-- SOURCE TEXT --
Start

5 Reasons You Need a Ticketing System in Your Business
Using piecemeal solutions instead of a ticketing system to manage your service may be hampering your client experience.
Ticketing systems are one of the most important pieces of software used by top service providers and customer support operations. These systems allow teams to capture, manage, and track the status of customer issues in an organized and highly-collaborative manner.
Yet, in spite of the vital role these programs play in providing excellent service, a survey we conducted at OneVision indicates that only about 1-in-3 companies are using an enterprise-class ticketing system.
In part, this is due to a misunderstanding about what a proper ticketing system is and how it can help your business. Many integrators are using work order software, project management software, invoicing tools, or even email to perform piecemeal ticketing functions.
While your service operations may be able to function at a base level using such solutions, they do not come close to matching the functionality of a proper ticketing system.
Here are the top five reasons that you should adopt a ticketing system in your business right away.
1. Nothing Falls Through the Cracks
When using piecemeal solutions like email to manage service events, it is only a matter of time until someone drops the ball. By their very nature, ticketing systems are designed to ensure this never happens.
Easy access to the system from web browsers as well as mobile apps, combined with the ability to communicate with clients from within the platform, ensure that all of your service information in a centralized and collaborative workspace. This provides shared visibility which makes it far less likely that a service request will go unanswered or unresolved.
Software features like automated reminders and workflow triggers can also be setup to ensure that 100 percent of your company’s service requests are responded to in a timely manner and brought to a full resolution.

End

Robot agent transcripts

Start

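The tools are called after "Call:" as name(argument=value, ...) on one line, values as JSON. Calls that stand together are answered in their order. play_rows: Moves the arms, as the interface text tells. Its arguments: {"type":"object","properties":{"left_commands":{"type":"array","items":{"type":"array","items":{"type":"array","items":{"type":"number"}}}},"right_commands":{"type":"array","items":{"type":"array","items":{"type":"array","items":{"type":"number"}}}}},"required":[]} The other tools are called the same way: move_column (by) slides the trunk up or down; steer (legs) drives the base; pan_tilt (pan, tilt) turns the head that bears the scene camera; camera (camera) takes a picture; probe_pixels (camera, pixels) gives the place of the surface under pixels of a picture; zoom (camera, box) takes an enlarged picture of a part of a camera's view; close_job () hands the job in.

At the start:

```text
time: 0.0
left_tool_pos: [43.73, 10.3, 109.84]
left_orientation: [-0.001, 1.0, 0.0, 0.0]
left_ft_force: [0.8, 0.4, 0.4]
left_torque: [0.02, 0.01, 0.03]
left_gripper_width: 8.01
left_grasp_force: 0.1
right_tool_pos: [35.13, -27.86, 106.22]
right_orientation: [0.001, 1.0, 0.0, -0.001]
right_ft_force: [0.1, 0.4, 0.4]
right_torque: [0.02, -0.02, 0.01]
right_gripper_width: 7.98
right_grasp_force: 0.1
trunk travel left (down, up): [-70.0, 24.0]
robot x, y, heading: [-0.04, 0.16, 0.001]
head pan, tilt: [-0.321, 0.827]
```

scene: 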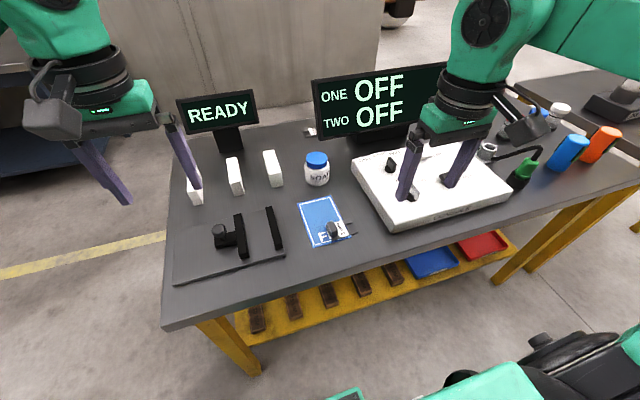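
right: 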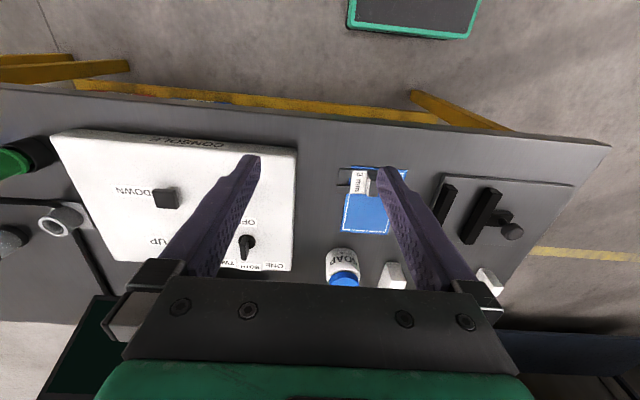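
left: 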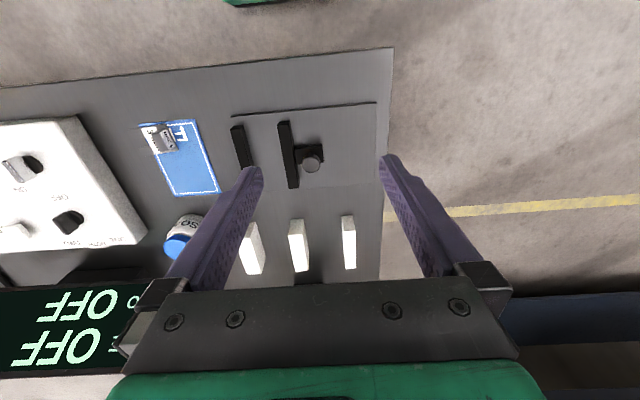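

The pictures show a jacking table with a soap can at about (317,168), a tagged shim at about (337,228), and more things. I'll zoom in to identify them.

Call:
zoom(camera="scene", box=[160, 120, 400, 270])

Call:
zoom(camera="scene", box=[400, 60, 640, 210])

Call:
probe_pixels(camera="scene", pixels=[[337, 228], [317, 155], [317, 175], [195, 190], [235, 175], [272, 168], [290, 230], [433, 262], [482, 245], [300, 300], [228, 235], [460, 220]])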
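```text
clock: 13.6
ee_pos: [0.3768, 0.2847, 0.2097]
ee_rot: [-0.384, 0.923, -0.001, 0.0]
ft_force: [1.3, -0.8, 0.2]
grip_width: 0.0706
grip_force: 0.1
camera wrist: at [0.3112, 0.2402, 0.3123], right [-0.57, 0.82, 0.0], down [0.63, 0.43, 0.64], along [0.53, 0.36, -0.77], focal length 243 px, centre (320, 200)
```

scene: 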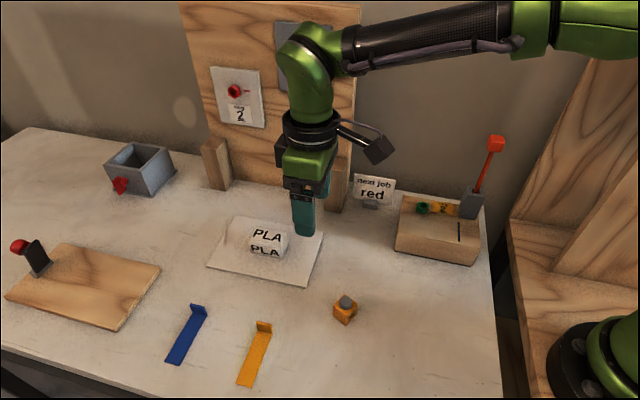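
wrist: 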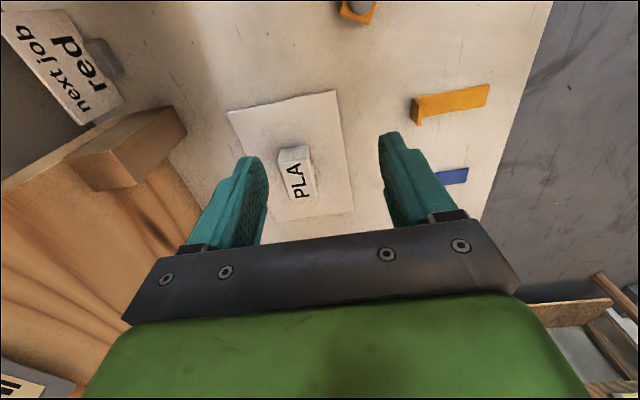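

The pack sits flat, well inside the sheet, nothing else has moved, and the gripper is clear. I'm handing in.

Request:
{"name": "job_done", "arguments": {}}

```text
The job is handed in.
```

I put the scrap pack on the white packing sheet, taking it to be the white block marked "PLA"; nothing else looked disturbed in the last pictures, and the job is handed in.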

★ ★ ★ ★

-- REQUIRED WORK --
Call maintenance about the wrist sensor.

End

-- REQUIRED WORK --
1) Copy the part of the source text from the words "Here are the" through the words "unanswered or unresolved.".
2) Please continue the source text.

-- RESULTS IN ORDER --
1)
Here are the top five reasons that you should adopt a ticketing system in your business right away.
1. Nothing Falls Through the Cracks
When using piecemeal solutions like email to manage service events, it is only a matter of time until someone drops the ball. By their very nature, ticketing systems are designed to ensure this never happens.
Easy access to the system from web browsers as well as mobile apps, combined with the ability to communicate with clients from within the platform, ensure that all of your service information in a centralized and collaborative workspace. This provides shared visibility which makes it far less likely that a service request will go unanswered or unresolved.

2)
2. Detailed Service History
Using piecemeal solutions for ticketing also results in service data being scattered across multiple users/systems or even worse, trapped in the heads of individual team members.
Ticketing systems, on the other hand, provide teams with an organized and searchable history of service events.
This information can greatly improve your team’s troubleshooting efficiency by providing visibility to past service events and what was done to resolve them. This historical service data can also be very helpful if, for any reason, you need to provide your client with a detailed history of what actions were taken, when, and by whom.
3. Seamless Multi-Channel Support
Different clients have different ways they prefer to communicate. Some prefer to call anytime they experience an issue while others prefer email. Some clients are also starting to gravitate towards text messaging. In the near future, many clients may also request other avenues of support from your team such as instant messaging or even social media.
Proper ticketing systems are designed to function seamlessly in this “multi-channel” environment. This means your clients can communicate in the way they prefer, while all of the requests are still funneled in a centralized system for tracking, management, and analysis.
4. Service Metrics
Ticketing systems come with the built-in ability to track vital service metrics such as average first reply time, ticket resolution time, requester submission method, and much more. These baseline metrics form the foundation for tracking the efficacy of any service/support team.
Custom reporting and dashboards can also be setup to track just about any metric you can imagine. For example, at OneVision we track metrics such as what system an issue was related to (i.e. lighting, control, network, etc), remote vs. on-site solve rates, and urgency de-escalations (i.e. were we able to avoid a night/evening truck roll through either resolving the ticket or providing a workaround).
Over time, these metrics become incredibly useful in optimizing your service strategies.
Last but most certainly not least, ticketing systems allow for a high level of collaboration across your organization. The shared visibility provided by a ticketing system allows multiple members of your team to exchange critical information which can help you resolve more issues in less time.
Multiple team members can seamlessly work towards resolving the same issue which is extremely helpful for service events that span multiple calls, emails, or site visits. Detailed notes and historical information also help foster the sharing of service best practices across your company.
Take Your Pick
A Google search for “ticketing system” will turn numerous high-quality options. At OneVision, Zendesk is our platform of choice. But regardless of which platforms you evaluate, the most important thing to pick one and get started. Ideally it’s web-based, supports multi-channel, and extensible.
Using piecemeal solutions in place of a proper ticketing system is like sending your crew to do a rough-in with dull drill bits — they may get the job done eventually but the process won’t be pretty.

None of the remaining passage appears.